Argentina's official poverty line for a four-member family was last calculated at $308, the minimum seen needed to pay for food and consumer staples and key services and transport.

ANTI-POVERTY TREND AT AN END?

"The goal to reduce poverty, shared by the government and the society, is tied to a decrease in inflation," the local labor issue consultancy SEL said in a report.

"The most important fact is that the number of poor would have risen by 1.3 million people in 2007, breaking the (downward poverty) trend seen since 2003," it added.

SEL calculates the second half 2007 poverty rate at 30 percent, up from 28 percent in the first half.

In the absence of up-to-date official data, anecdotal evidence suggests growing poverty.

Social workers say they are noticing an increase in children coming to government-funded food programs.

"We see there is more demand. Continuously people come here to ask" for help, said Mirta Vissani, manager of a public kitchen where at least 100 children a day come for a hot meal.

"There are lots of informal workers who get little pay and prices are rising. People complain all the time because they don't get enough money. I don't understand the government statistics. Who is the economy growing for?" she said.

EXTREME POVERTY

Sociologist Artemio Lopez said food price increases have a disproportionate impact on the extremely poor.

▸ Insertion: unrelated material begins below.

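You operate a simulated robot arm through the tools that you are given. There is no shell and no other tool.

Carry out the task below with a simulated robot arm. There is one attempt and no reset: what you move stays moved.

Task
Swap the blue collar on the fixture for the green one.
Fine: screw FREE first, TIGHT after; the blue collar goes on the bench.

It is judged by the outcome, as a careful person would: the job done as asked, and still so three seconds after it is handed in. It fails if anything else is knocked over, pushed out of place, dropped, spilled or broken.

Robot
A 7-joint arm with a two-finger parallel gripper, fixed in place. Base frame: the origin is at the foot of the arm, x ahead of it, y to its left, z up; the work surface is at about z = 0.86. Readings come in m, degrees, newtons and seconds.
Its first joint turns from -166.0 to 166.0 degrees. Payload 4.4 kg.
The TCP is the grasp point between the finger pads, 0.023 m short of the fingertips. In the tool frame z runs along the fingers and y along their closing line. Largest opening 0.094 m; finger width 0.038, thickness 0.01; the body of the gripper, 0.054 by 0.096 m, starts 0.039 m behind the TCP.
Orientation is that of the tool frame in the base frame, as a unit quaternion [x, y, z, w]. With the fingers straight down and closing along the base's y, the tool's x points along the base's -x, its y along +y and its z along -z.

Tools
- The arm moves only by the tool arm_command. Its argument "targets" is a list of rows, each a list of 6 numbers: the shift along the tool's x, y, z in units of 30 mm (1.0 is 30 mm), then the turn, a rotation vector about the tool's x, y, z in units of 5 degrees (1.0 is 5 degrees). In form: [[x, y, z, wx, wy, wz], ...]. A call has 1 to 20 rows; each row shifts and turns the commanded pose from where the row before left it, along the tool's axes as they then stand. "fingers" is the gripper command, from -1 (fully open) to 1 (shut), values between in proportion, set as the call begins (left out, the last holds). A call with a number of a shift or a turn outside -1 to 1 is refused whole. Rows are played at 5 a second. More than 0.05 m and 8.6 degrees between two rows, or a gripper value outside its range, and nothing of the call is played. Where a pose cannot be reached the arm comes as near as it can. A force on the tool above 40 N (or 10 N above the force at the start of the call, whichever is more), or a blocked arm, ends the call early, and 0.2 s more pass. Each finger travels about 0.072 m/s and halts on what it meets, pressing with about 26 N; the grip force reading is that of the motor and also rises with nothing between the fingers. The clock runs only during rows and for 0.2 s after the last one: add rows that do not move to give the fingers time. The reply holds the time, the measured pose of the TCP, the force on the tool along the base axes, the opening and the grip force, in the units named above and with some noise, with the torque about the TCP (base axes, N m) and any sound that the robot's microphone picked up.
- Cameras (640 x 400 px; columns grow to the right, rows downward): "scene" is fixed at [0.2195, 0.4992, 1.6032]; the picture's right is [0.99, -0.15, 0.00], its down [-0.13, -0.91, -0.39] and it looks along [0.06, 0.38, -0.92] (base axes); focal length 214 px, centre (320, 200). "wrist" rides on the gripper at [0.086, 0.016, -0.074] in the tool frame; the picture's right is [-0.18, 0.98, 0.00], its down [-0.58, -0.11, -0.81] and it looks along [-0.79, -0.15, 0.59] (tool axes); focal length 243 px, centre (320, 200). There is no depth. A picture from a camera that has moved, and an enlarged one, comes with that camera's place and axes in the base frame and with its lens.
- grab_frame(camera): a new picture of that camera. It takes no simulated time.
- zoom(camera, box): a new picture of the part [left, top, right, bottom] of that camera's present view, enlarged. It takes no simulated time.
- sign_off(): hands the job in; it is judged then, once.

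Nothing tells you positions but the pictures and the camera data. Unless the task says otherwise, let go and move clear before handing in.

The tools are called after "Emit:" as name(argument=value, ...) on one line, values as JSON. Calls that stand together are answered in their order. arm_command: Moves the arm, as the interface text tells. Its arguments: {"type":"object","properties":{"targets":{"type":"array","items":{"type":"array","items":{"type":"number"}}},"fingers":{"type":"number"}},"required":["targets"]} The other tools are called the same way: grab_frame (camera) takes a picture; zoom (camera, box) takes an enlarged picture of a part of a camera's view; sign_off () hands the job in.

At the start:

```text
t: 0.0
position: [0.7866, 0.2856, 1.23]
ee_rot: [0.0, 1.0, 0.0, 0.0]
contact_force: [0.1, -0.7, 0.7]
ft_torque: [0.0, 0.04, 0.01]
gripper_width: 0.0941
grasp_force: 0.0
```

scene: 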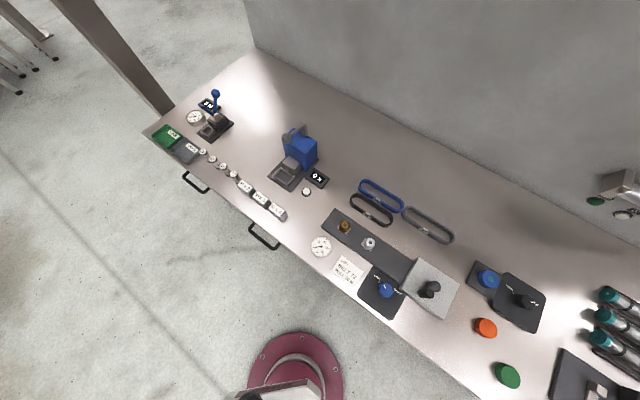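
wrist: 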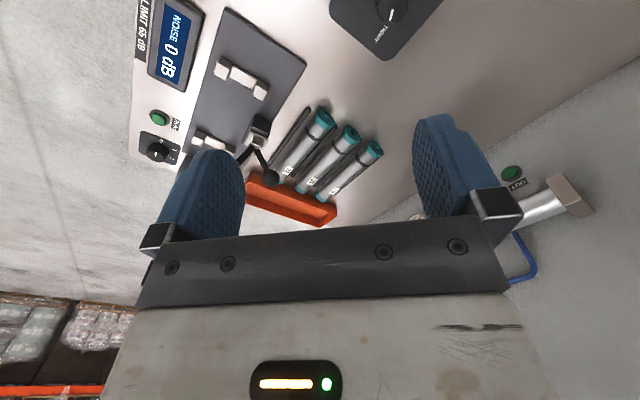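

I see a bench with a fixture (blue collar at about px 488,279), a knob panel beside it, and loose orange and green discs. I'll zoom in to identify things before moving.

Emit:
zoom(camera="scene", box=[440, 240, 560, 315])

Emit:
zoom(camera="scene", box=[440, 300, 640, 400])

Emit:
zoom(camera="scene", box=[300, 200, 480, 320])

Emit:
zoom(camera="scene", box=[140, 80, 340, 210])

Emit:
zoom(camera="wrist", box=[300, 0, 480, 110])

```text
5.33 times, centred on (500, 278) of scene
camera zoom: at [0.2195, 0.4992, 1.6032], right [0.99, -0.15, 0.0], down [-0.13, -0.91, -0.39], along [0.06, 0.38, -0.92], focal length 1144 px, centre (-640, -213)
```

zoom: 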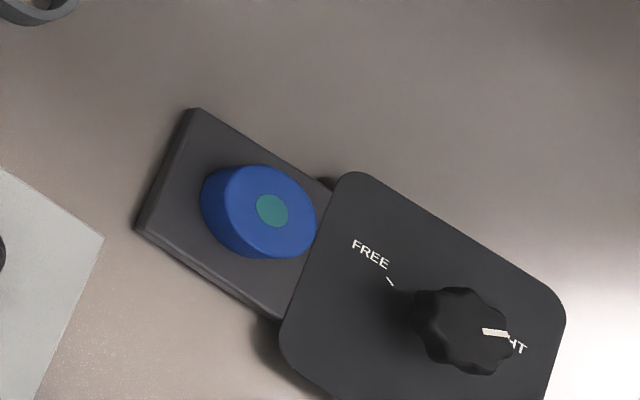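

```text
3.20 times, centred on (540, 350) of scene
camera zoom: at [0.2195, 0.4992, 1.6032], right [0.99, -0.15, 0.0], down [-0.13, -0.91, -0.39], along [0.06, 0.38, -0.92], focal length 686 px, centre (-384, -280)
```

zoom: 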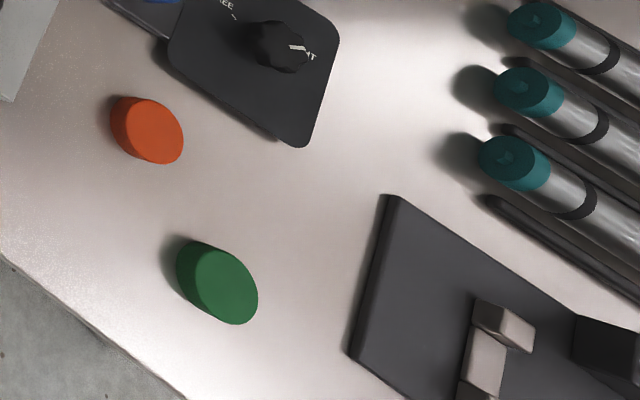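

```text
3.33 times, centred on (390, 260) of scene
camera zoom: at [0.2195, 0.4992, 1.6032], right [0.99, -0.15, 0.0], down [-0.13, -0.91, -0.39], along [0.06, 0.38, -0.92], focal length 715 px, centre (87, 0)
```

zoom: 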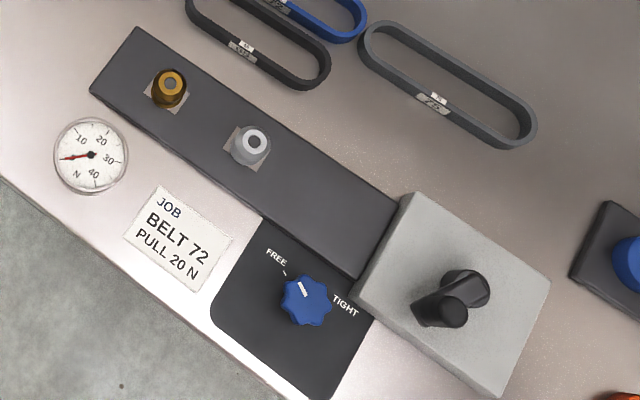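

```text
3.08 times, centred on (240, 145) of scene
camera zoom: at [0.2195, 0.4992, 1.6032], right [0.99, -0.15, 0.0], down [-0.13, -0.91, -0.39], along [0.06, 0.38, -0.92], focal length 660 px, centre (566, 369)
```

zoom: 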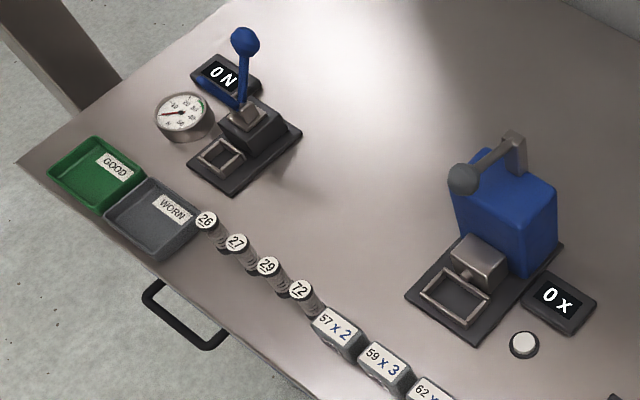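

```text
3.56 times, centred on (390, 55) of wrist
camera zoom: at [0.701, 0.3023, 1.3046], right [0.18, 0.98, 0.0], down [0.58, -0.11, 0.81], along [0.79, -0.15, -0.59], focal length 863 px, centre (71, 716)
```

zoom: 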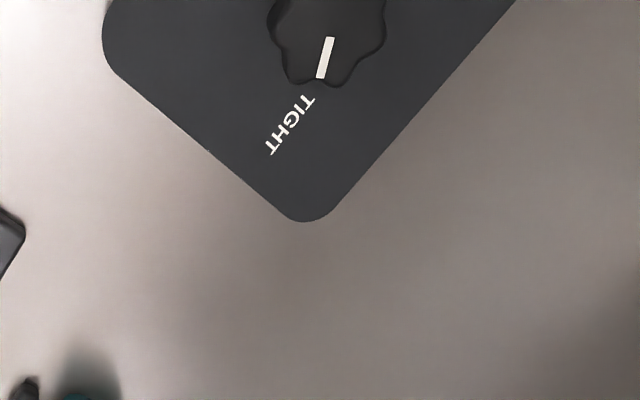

"We see poverty keeping steady in general terms, but extreme poverty is different because the impact of the food prices is really strong," he said.

Extreme poverty -- defined as the inability to purchase a basic $46 worth of food per month per person -- peaked at almost 28 percent in the first half of 2003 and fell steadily to 8.2 percent in the same period of 2007.

"We suspect poverty has risen because the informal workers' income grew less than the real price of basic goods," said Jorge Colina, chief of research at Idesa Consultancy.